La grafia elegante e acuta tratteggia scorci della Terza guerra di indipendenza, combattuta nel luglio 1866, tra le fila dei volontari di Garibaldi. Sono un piccolo gioiello, queste carte ingiallite, riportate anastaticamente e trascritte, ne «Il diario del garibaldino Paolo Almici da Chiari» (Liberedizioni, 164 pagine, 20 euro) che verrà presentato domenica 1 settembre al Festival del libro della Rocca d’Anfo.

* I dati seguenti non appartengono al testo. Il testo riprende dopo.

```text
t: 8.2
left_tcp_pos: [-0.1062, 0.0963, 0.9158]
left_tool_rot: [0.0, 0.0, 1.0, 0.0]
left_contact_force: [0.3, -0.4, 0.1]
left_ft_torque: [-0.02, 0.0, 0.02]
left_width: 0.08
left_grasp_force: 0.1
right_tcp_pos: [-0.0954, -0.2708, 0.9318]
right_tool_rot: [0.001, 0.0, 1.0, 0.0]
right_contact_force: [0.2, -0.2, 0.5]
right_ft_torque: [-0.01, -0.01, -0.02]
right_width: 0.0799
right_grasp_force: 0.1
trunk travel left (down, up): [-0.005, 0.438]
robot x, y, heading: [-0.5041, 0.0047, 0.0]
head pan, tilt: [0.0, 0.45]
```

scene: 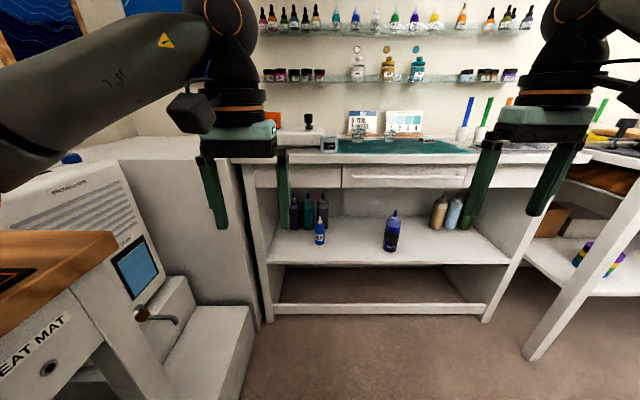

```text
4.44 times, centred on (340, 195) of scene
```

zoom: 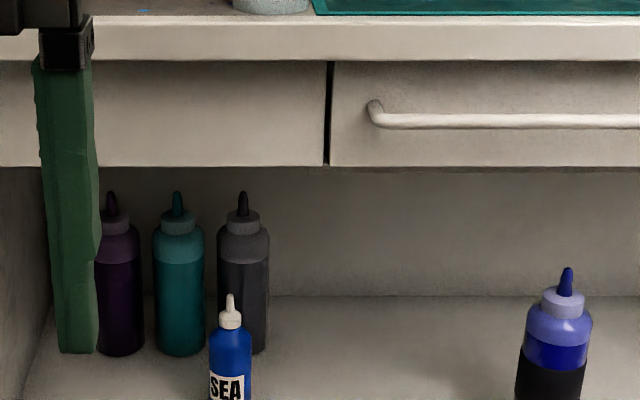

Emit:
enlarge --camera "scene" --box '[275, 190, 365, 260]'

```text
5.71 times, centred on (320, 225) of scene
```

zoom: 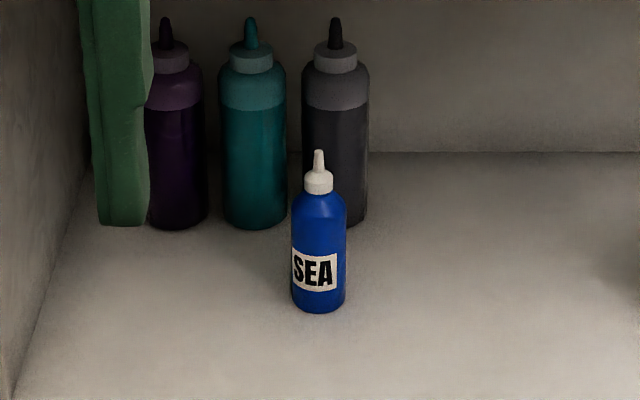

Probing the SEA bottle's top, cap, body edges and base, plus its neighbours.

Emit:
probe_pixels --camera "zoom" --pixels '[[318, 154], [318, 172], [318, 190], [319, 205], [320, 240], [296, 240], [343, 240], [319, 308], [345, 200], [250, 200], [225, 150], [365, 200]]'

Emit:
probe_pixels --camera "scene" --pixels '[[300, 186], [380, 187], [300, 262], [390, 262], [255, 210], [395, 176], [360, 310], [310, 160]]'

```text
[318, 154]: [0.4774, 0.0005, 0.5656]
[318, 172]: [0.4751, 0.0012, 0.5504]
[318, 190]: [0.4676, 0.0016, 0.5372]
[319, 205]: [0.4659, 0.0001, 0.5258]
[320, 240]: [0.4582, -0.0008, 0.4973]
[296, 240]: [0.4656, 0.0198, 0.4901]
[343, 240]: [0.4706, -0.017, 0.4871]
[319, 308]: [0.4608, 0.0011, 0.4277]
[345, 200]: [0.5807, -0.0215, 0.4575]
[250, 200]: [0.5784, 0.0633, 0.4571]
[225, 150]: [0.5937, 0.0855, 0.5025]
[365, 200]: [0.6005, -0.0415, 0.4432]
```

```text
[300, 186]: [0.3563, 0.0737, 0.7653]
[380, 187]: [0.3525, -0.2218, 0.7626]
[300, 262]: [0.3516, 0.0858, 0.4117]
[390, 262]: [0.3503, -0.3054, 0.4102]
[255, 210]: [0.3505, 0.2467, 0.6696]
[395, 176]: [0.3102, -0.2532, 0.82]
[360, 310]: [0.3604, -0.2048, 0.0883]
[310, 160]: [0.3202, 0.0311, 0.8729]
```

La fortificazione sulle rive del lago d’Idro ricorre spesso nelle pagine di Almici, in quell’estate torrida. Bagolino, Caffaro, Brione, Condino, Monte Cerolo: sono i luoghi che i garibaldini conquistarono per aprirsi un varco verso Trento, prima che l’ennesimo armistizio li fermasse e il generale in giubba rossa dovesse pronunciare un altro «Obbedisco».

Il diario di Almici racconta una storia oltre il mito. Originalissimo per forma e contenuto. Recentissima è la scoperta, come scrive uno degli autori del volume, Luigi Bassi: «L’estate scorsa mentre ero intento a mettere in ordine i faldoni contenenti vecchie carte, lettere e altri documenti nel solaio della nostra casa di famiglia a Chiari, mi sono imbattuto in una piccola agenda, antica ma molto ben conservata... era il diario di Paolo Almici, bisnonno di mia moglie Cristina». E aggiunge: «Sono rimasto incredibilmente impressionato dalla scrittura, dal suo modo di narrare le vicende che stava vivendo».
Il racconto
In questo sta l’originalità del documento: non si incentra sulle battaglie o sulle imprese militari, ma riporta minuziosamente la vita quotidiana, i problemi reali come la pioggia, la fame, il freddo, la stanchezza e la ricerca di un posto per dormire, «regalando così – sottolinea Bassi –un’incredibile fotografia di cosa abbia significato partecipare a quell’impresa garibaldina».
Accanto ai dispacci ufficiali firmati da Garibaldi, annota i conti, quanto riceve e quanto spende per mangiare un po’ di polenta e formaggio, da alternare alla mezza galletta e al boccone di carne cruda, o per consolarsi, sfinito, con una «discreta ubbriaccatura». Stila, per sé più che per gli altri, appunti disincantati di quei giorni.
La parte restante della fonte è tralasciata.